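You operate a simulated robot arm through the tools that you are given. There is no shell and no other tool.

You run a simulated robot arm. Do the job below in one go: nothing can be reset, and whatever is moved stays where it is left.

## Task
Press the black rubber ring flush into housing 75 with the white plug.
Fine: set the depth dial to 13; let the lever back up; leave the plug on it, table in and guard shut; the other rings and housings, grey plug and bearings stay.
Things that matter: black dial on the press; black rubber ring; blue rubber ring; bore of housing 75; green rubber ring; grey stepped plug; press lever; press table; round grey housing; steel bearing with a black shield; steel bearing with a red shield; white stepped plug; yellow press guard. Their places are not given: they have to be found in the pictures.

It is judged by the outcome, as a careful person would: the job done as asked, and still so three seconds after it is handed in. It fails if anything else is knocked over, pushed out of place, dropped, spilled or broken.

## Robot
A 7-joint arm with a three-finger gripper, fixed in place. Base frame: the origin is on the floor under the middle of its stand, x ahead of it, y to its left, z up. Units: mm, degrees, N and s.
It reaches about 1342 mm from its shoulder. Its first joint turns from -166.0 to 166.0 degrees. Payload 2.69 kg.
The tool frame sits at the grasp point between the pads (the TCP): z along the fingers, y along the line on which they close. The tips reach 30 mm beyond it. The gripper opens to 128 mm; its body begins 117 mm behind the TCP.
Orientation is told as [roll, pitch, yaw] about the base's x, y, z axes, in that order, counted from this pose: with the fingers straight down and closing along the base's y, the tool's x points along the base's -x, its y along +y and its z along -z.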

_____

**Stated goal:** For the material, find the number of lines holding the word "grey" and give that figure and nothing more.

**Task result:** 2